Quoted passage
Nantucket History & People

Save Us from the Kids

Part I: Island Children Running Rampant

by James Grieder

Nantucket has been described as a great place to raise your children, but not a great place to grow up. The arrival of the internet and high-speed ferries has blurred the distinction—now that we have good pizza and can get more than three(ish) TV channels—but the reason is the same even if the way it’s experienced is not: Nantucket is still seen as a relatively safe, quiet (read by youth as boring) place to raise a family. But that was not always the case here. There was a time when our island community felt the need not to protect its children but to be protected from them.

The August 12, 1857 edition of the Inquirer and Mirror contains a column titled “Nantucket Facts” from the 1855 Massachusetts census that provides a snapshot of the town’s population at that time. “The first fact is, that contrary to the general supposition, there are 498 more males than females on Nantucket, males 4,281, females 3,783. Here is a handsome surplus of males, which puts a quietus to the popular belief that the females are in the majority here…” The numbers provided number at 2, 427 those age five to twenty.

The author goes on to acknowledge that many of the men who technically resided in Nantucket were in fact half a world away “earning nests for the young robins who they are looking forward to shipping as mates on the voyage of life.” So although the majority of the population fell into the 20- to 40-years-old range, a sizeable percentage of the male residents would have been absent, leaving small children and teenagers as the dominant age group, with retired, elderly whaling captains— and middle-aged newspaper editors—decidedly in the minority. The married women in the 20- to 40-years-old range would have been left to run a household and parent as best they could, waiting for their “robins” to return to the nest, which could take years, with average length of a whaling voyage being two to four years.

Set exercise 1
Locate "Nantucket has been" and "protected from them." in the quoted passage, and write out these words with everything between them.
Set exercise 2
Could you carry on with the quoted passage from where it ends?

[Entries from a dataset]

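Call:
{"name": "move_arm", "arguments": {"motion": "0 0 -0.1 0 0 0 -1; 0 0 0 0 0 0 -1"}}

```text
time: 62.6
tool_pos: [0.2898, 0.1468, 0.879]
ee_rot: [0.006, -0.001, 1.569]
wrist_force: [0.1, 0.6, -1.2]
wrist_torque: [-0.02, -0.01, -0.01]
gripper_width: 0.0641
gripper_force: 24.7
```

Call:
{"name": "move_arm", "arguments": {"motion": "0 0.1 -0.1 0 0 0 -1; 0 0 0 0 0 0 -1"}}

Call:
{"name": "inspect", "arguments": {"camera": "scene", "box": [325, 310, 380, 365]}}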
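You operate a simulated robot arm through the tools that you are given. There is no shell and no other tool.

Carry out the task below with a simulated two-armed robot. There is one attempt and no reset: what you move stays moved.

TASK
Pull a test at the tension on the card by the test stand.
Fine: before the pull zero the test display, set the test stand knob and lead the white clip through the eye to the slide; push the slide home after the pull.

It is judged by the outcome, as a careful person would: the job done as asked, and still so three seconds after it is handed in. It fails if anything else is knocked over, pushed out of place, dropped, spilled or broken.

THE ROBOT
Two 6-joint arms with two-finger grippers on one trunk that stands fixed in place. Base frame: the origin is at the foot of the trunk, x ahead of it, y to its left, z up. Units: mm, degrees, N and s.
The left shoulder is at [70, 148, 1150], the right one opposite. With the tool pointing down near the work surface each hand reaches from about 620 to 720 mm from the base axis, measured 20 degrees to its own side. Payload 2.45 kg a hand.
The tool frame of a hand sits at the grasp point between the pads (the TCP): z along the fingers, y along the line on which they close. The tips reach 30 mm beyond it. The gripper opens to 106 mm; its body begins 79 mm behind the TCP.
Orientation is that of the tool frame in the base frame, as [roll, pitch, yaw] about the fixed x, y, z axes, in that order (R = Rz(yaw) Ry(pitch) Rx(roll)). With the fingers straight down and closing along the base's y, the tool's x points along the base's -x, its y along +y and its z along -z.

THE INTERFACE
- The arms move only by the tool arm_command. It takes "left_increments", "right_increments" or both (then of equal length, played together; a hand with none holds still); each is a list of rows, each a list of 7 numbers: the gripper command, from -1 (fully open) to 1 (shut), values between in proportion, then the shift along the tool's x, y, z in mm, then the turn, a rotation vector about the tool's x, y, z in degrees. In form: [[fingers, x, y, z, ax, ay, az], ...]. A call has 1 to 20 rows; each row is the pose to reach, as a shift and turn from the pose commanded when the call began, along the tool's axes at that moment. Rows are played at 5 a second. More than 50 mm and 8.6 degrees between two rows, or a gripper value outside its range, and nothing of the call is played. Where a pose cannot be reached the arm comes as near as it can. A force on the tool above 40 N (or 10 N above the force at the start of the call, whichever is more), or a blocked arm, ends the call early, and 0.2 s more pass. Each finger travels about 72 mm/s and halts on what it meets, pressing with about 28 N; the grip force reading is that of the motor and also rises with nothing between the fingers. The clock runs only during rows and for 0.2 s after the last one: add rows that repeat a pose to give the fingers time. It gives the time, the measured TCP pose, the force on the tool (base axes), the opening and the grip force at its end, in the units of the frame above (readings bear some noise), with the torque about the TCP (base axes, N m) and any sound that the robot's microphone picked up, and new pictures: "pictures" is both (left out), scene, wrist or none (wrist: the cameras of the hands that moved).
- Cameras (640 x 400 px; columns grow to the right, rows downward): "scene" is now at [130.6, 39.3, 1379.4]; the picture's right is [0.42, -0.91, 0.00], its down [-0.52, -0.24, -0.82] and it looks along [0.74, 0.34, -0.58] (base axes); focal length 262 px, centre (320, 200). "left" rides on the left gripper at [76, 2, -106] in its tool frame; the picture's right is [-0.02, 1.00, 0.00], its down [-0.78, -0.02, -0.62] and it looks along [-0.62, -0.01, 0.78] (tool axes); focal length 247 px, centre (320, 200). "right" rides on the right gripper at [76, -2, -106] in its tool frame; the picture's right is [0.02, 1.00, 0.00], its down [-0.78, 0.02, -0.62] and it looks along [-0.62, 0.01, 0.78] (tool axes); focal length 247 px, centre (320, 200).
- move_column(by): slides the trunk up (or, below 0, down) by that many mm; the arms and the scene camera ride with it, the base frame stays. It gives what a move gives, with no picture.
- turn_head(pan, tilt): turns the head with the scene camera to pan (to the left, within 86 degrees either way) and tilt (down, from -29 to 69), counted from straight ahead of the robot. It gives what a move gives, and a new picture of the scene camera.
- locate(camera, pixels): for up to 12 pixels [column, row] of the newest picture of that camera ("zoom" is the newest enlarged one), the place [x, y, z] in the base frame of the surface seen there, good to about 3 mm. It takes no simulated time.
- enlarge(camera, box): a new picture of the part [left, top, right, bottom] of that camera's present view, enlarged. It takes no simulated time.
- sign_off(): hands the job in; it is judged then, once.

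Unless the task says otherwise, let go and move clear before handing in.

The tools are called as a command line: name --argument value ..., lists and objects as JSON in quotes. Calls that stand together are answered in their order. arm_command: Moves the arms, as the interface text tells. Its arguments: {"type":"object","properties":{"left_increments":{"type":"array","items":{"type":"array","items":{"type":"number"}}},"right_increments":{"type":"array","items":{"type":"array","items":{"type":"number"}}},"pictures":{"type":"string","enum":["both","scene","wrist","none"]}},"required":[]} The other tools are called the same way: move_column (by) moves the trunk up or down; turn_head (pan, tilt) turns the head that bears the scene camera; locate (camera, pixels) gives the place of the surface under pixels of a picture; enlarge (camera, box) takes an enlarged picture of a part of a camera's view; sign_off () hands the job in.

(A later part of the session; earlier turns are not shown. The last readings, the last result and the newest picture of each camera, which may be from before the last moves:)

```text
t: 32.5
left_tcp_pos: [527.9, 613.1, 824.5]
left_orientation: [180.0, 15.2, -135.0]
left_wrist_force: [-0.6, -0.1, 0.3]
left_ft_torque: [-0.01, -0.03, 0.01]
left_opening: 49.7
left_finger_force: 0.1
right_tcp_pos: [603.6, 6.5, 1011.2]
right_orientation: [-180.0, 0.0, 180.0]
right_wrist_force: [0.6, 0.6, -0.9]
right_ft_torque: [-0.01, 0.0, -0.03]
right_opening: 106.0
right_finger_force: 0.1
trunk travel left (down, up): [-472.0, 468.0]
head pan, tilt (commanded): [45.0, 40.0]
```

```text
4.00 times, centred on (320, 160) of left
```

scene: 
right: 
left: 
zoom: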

Exercise answer 1
Nantucket has been described as a great place to raise your children, but not a great place to grow up. The arrival of the internet and high-speed ferries has blurred the distinction—now that we have good pizza and can get more than three(ish) TV channels—but the reason is the same even if the way it’s experienced is not: Nantucket is still seen as a relatively safe, quiet (read by youth as boring) place to raise a family. But that was not always the case here. There was a time when our island community felt the need not to protect its children but to be protected from them.

Exercise answer 2
If they ever did return, that is—there was always the chance that their husband or beau would be injured or killed whaling, or shipwrecked, or would just disappear at sea, never to be heard from again.

Nantucket has a long, proud tradition of women running things on-island while their men were away, but for those families with a husband at sea, it must have been challenging to eke out a living. “Nantucket Facts” notes that “the greatest number of families to a given number of dwellings is in Nantucket, 1,684 families in 1,114 dwellings. It has long been the custom here for persons with small families, who own houses, to let the upper portion of their dwellings.” The author hastens to distance the practice from the degenerate tenements of the city, noting because Nantucketers are “cozy and sociable” and “not as ‘spacious’ as some others,” that “even under one roof, two families can dwell together in harmony, without the dire mishap of staining their nobility.”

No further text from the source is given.